▸ **Aim of the task**
In the listing below, find every line with the string "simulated" and pull it out.

▸ **Provided data**
•••

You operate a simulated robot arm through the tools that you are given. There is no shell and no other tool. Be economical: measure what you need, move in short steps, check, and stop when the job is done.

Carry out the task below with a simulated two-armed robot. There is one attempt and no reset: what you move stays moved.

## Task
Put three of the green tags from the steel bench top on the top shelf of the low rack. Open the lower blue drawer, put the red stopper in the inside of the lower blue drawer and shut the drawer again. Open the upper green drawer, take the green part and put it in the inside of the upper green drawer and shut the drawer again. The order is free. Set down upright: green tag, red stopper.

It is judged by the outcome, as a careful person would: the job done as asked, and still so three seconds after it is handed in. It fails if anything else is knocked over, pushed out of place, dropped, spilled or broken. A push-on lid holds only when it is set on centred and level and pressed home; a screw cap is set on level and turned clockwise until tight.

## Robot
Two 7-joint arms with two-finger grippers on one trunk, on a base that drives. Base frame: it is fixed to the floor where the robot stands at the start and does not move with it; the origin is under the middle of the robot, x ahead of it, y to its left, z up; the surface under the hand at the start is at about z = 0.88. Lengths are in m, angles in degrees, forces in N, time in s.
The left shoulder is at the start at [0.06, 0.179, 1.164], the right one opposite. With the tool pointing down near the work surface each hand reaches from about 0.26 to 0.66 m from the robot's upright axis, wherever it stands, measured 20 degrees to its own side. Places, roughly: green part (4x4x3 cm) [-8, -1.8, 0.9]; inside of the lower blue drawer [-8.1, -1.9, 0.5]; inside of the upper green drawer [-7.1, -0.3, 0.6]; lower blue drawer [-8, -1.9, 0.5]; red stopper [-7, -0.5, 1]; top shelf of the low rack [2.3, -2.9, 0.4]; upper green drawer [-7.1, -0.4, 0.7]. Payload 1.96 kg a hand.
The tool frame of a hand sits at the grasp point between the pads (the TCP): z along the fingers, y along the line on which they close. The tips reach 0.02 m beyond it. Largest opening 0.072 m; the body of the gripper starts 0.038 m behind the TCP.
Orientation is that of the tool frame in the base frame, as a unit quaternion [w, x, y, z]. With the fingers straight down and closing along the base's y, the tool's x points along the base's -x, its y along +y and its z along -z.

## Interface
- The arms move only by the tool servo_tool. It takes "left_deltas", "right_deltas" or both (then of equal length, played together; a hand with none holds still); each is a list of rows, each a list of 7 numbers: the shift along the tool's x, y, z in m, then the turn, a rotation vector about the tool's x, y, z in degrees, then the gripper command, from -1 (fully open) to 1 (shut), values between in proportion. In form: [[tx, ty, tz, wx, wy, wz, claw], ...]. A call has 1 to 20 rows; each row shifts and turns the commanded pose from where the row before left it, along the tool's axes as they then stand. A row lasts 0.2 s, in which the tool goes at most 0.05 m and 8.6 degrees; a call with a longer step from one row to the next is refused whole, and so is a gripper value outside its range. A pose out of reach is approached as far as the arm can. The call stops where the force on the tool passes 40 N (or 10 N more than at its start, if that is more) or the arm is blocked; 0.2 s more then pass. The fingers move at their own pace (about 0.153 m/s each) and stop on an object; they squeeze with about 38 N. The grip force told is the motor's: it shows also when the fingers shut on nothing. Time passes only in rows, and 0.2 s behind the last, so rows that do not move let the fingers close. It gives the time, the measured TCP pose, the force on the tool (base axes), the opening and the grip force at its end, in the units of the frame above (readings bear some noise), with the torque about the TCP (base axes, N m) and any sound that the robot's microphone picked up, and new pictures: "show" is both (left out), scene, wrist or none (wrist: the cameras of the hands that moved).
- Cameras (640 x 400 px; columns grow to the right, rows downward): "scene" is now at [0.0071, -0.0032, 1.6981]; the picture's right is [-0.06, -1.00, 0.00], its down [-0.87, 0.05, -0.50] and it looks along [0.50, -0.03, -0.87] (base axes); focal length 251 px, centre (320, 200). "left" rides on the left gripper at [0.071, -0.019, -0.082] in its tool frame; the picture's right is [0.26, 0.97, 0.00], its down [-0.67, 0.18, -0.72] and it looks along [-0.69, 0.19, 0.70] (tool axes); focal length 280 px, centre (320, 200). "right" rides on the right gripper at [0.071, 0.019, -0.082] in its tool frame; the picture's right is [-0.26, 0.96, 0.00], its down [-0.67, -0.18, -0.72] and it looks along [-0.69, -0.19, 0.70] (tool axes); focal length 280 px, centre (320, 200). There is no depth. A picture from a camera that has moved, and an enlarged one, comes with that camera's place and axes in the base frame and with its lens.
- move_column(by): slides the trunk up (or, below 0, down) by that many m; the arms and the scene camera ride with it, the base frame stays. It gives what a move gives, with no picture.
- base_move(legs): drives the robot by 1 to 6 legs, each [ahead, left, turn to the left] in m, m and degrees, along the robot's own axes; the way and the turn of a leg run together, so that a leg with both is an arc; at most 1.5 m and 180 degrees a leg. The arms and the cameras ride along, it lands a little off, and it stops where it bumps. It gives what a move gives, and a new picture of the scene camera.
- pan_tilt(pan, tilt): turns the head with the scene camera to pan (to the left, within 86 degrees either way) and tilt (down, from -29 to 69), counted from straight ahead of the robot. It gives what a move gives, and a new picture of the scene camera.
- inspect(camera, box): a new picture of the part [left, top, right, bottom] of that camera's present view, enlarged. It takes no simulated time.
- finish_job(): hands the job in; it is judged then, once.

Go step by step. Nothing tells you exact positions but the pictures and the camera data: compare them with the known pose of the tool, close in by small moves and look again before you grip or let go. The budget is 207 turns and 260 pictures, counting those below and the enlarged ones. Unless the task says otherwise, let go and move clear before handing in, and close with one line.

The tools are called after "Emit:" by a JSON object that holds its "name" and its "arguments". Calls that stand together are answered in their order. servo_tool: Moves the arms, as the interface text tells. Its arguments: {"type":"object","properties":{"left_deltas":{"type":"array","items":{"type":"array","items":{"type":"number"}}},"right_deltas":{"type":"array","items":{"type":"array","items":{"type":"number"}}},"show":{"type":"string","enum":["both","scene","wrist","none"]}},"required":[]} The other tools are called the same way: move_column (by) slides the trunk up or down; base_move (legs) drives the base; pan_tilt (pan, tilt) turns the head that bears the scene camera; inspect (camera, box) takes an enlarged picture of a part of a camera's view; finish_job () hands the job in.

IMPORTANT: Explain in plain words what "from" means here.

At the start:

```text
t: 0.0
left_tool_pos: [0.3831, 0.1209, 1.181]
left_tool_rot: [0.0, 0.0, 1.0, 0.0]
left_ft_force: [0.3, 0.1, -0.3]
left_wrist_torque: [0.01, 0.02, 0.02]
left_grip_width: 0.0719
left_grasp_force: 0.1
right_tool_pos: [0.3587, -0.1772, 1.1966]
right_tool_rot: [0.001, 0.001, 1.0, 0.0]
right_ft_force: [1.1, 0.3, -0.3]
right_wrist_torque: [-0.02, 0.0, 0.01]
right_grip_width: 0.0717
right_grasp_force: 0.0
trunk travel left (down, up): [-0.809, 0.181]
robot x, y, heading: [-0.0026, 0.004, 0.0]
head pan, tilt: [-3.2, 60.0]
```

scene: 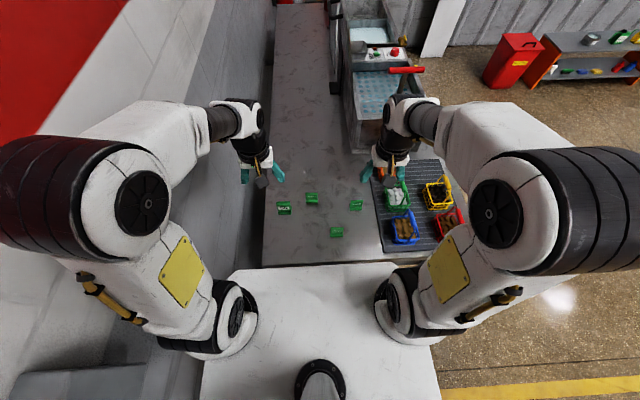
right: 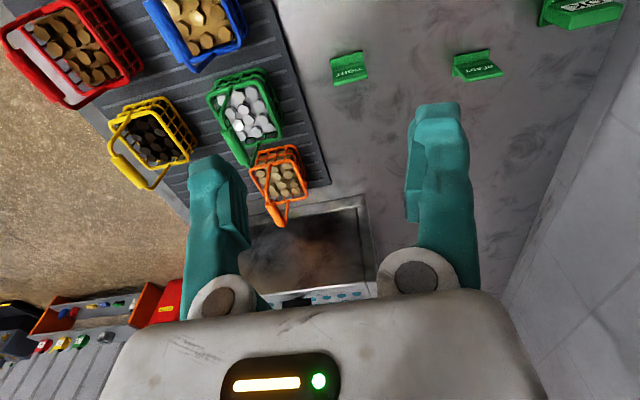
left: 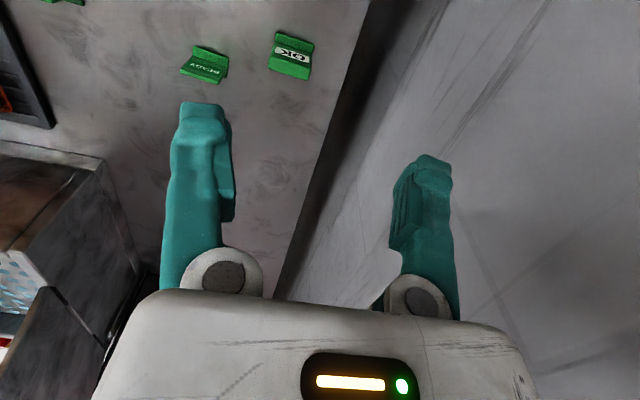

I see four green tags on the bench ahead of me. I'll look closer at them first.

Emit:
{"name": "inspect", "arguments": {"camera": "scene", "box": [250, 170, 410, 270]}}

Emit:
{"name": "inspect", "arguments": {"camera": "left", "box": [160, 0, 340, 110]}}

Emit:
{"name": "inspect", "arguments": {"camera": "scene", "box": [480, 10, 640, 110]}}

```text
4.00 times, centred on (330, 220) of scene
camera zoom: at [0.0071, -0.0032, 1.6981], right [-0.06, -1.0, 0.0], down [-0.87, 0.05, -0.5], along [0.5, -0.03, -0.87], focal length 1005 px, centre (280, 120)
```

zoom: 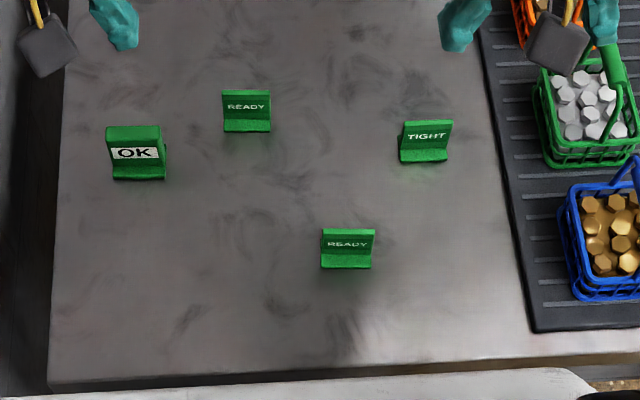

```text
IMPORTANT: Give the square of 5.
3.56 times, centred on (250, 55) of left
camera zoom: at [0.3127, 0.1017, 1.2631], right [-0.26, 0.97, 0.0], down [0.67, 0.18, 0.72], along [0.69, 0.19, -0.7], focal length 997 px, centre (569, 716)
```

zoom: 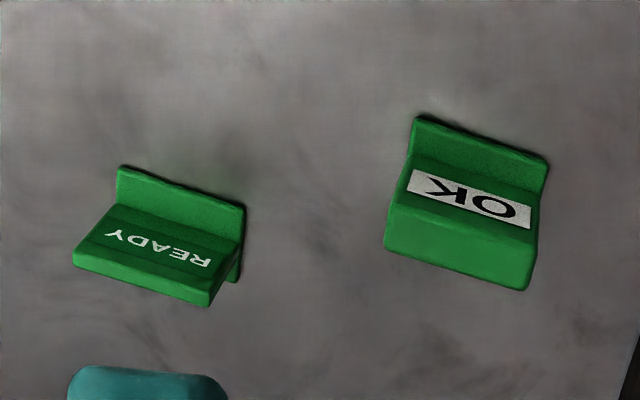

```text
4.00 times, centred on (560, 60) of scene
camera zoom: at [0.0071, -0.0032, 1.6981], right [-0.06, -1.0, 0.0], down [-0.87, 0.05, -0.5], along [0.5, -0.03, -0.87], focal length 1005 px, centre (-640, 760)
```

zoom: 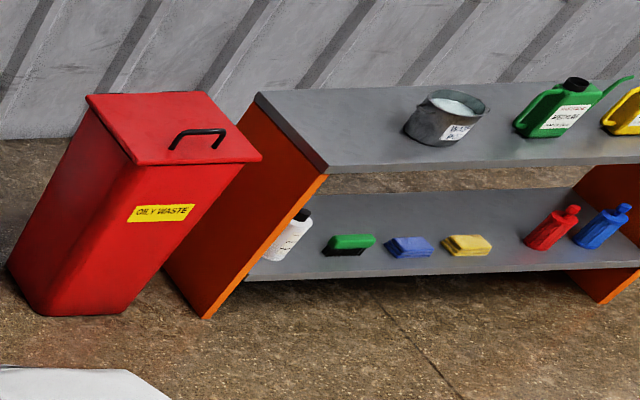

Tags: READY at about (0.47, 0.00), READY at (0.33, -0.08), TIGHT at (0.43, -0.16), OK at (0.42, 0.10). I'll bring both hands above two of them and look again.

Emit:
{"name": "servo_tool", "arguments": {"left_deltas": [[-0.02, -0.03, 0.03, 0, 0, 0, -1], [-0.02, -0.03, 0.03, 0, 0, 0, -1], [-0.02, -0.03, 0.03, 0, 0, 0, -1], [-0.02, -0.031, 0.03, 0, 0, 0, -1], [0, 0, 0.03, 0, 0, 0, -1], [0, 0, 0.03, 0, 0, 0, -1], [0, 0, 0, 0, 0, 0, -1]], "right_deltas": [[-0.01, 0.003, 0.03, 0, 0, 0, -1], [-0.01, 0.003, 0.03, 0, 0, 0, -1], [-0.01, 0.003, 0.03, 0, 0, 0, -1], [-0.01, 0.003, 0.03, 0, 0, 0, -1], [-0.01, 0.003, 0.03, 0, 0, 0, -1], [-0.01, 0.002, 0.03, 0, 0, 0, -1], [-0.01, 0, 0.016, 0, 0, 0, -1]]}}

•••

▸ **Written solution**
You operate a simulated robot arm through the tools that you are given. There is no shell and no other tool. Be economical: measure what you need, move in short steps, check, and stop when the job is done.
Carry out the task below with a simulated two-armed robot. There is one attempt and no reset: what you move stays moved.
- inspect(camera, box): a new picture of the part [left, top, right, bottom] of that camera's present view, enlarged. It takes no simulated time.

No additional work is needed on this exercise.